(Sessions with a simulated robot)
▼
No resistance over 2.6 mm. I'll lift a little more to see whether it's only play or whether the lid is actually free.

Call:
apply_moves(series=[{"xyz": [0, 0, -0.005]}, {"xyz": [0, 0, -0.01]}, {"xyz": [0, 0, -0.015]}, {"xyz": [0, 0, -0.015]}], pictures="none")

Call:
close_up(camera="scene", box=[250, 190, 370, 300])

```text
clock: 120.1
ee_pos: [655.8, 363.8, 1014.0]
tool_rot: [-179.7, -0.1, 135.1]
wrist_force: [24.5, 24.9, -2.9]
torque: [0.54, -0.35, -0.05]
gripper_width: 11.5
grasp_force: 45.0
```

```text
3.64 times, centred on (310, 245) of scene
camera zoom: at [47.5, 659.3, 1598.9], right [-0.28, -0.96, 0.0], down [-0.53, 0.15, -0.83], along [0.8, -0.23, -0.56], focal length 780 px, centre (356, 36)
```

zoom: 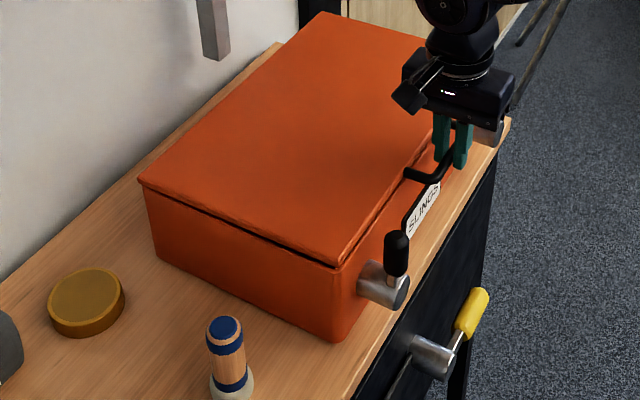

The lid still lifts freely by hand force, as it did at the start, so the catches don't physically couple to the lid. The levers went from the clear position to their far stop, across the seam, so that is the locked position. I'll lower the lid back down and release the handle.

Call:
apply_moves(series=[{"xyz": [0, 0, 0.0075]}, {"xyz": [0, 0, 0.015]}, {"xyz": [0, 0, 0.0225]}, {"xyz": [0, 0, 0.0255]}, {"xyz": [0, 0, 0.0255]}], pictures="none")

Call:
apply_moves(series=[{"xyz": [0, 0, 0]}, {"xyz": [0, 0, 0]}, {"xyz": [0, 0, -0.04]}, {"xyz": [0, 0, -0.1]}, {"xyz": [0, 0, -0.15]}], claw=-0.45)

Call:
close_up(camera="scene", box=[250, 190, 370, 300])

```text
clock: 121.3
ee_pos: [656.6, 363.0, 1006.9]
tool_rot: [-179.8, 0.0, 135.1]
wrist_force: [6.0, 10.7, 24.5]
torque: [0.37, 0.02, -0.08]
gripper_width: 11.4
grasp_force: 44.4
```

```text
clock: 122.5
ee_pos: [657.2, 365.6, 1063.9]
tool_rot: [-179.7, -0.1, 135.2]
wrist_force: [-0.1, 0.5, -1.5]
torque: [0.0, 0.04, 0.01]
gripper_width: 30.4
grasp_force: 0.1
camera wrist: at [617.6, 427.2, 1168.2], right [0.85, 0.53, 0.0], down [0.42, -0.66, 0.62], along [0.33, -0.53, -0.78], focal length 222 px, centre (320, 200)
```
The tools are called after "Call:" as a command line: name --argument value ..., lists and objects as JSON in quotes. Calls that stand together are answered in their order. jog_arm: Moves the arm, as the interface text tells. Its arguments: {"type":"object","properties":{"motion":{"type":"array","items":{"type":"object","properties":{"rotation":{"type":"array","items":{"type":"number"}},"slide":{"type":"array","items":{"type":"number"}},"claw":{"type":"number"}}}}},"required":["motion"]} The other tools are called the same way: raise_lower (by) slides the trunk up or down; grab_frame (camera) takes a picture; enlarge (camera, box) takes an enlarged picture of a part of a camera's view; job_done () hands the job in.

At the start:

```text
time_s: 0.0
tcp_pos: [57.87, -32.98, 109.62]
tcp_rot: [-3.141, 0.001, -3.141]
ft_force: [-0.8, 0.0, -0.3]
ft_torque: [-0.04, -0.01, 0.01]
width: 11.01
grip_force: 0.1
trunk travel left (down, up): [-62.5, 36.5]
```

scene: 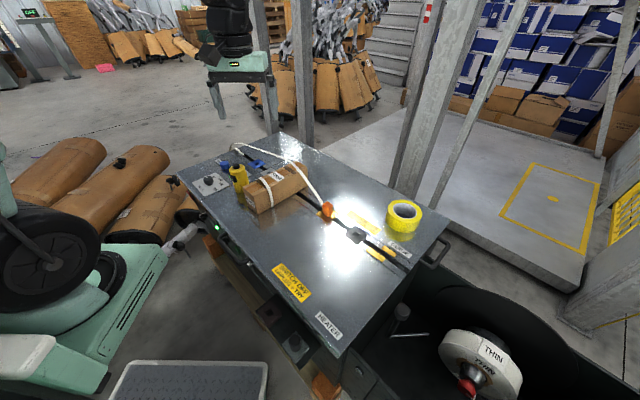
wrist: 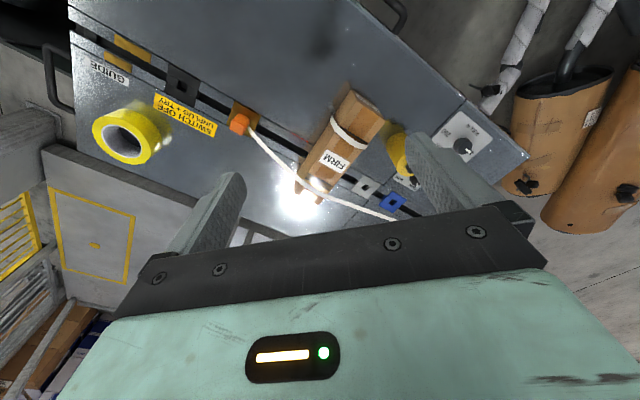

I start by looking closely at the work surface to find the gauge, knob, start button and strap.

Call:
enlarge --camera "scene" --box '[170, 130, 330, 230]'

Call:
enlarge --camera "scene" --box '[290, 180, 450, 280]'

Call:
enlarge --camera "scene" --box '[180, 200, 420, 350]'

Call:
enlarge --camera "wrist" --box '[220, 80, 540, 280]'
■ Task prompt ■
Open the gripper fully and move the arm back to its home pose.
▲
■ Task prompt ■
How many lines of the records contain the string "trunk"? Respond with the number alone.

■ Task solution ■
2